Some Idiot Stole The Ugliest Car In The World And I Just Don’t See How They’ll Get Away With It

Some Idiot Stole The Ugliest Car In The World And I Just Don’t See How They’ll Get Away With It

I’m no thief, but I am smart enough to realise that, if you’re going to steal a car, and you hope to get away with it, you’re probably going to want to jack something common. You know, that way you can blend in with the crowd. But some imbecile in Arizona apparently didn’t get that memo, because he or she apparently stole the ugliest off-road vehicle of all time. Just look at this thing.

The last time I stole something was 1998, when I was seven years old. I placed a Laffy Taffy on the gas station counter, expecting the cashier to ring it up with whatever else my dad and brothers we purchasing on our road trip. After we left, and began cruising through rural Oklahoma in our family’s Chevy Astro Van, I gently unwrapped the tasty treat, only to be berated by my dad. “David, did you steal that Laffy Taffy?!” he accused.

“I put it on the counter,” I responded, already beginning to cry, because — at the time — I just wasn’t equipped to handle conflict, especially of the Laffy Taffy-Theft magnitude. After a thorough scolding for what he thought was an intentional robbery, my dad whipped the van around and paid the nickel or quarter or whatever a Laffy Taffy cost back then. It was a scarring experience, and while I didn’t do it on purpose, the event reinforced an already-strong understanding of just how unacceptable it is to steal things. Even really little things. Junkyard bolts and fuses that you could totally shove into your pocket? Nope. You gotta disclose those. A wine opener that your coworker snatched off the bar at a swanky VW press event? Make him put it back. It’s just not worth it.

You get the idea.

I mention all of this only because The Great Laffy Taffy Incident of 1998 may be the reason why even I, a diehard fan of rusty 4x4s, am simply unable to get into the mind of the person who pilfered this homemade off-roader. (OK, I’ll admit that the story was entirely irrelevant, but I wanted to tell you all anyway):

Some Idiot Stole The Ugliest Car In The World And I Just Don’t See How They’ll Get Away With It
Image: Craigslist, Other

Perhaps the thief figured the camouflage paint would make for a covert getaway? I don’t know.

All I know is that a reader sent me a link to a Craigslist listing titled “International Scout – $US1 ($1) (Phoenix),” and now I’m confused.

“This is a vehicle that has a Scout frame, Mercedes 2L diesel, and a Volkswagen fibreglass body that my uncle made in the early 70’s,” the post begins. “Someone stole it on 2-4-21.”

Some Idiot Stole The Ugliest Car In The World And I Just Don’t See How They’ll Get Away With It
Image: Craigslist, Other

“It’s not worth anything,” the ad continues in what has to be the most obvious statement in history, “but means the world to our family.”

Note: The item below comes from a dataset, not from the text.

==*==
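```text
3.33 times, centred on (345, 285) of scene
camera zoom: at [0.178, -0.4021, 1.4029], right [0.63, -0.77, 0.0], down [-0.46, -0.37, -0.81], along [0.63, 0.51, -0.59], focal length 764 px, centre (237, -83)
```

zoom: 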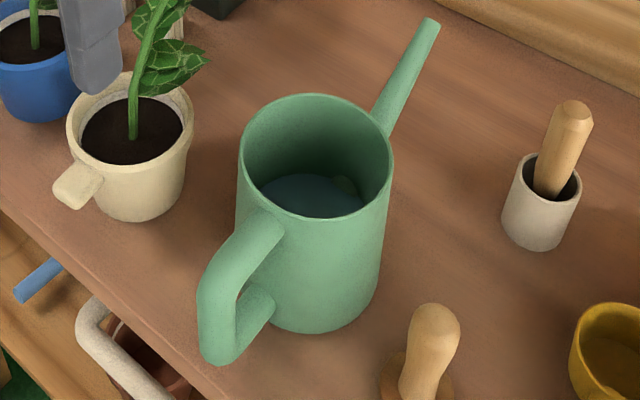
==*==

The person who wrote the post says a flatbed Dodge (shown above) was involved in the theft, and that anyone who knows what happened to this International Scout with a VW body and Mercedes engine should call the police.

Some Idiot Stole The Ugliest Car In The World And I Just Don’t See How They’ll Get Away With It
Image: Craigslist, Other

I talked to my coworker Jason Torchinsky, one of the world’s foremost experts on VW Beetles and Beetle derivatives. He drew the picture above, and said he thinks the upper part of the body from a “manx-type dune buggy,” but that someone threw on some “home-made fenders” (that’s the wrinkly stuff you see in the image above) below the fibreglass. Jason sent me these images showing how those fibreglass dune buggy kits are set up:

Some Idiot Stole The Ugliest Car In The World And I Just Don’t See How They’ll Get Away With It
Image: Manufacturer
Some Idiot Stole The Ugliest Car In The World And I Just Don’t See How They’ll Get Away With It
Image: Manufacturer

The stolen International/VW/Mercedes vehicle is just so absurdly hideous. I get that the fenders are custom, but why are the wheel openings big enough to fit fire truck tires, and yet they house small nondirectional rubber? I guess it’s so that it’s easy for the exhaust to poke out?

I love the International Harvester badge on the hood, but the homemade grille to cool the water-cooled diesel motor, and the custom top — it’s all like a high school science project gone bad. And yet, I love it.

This thing has soul, and I sincerely hope it ends up back in the hands of its rightful owner, and I do think it will.

Because of this hideous machine ever gets anywhere near a public road, it will be noticed, and eventually, the thief will be caught.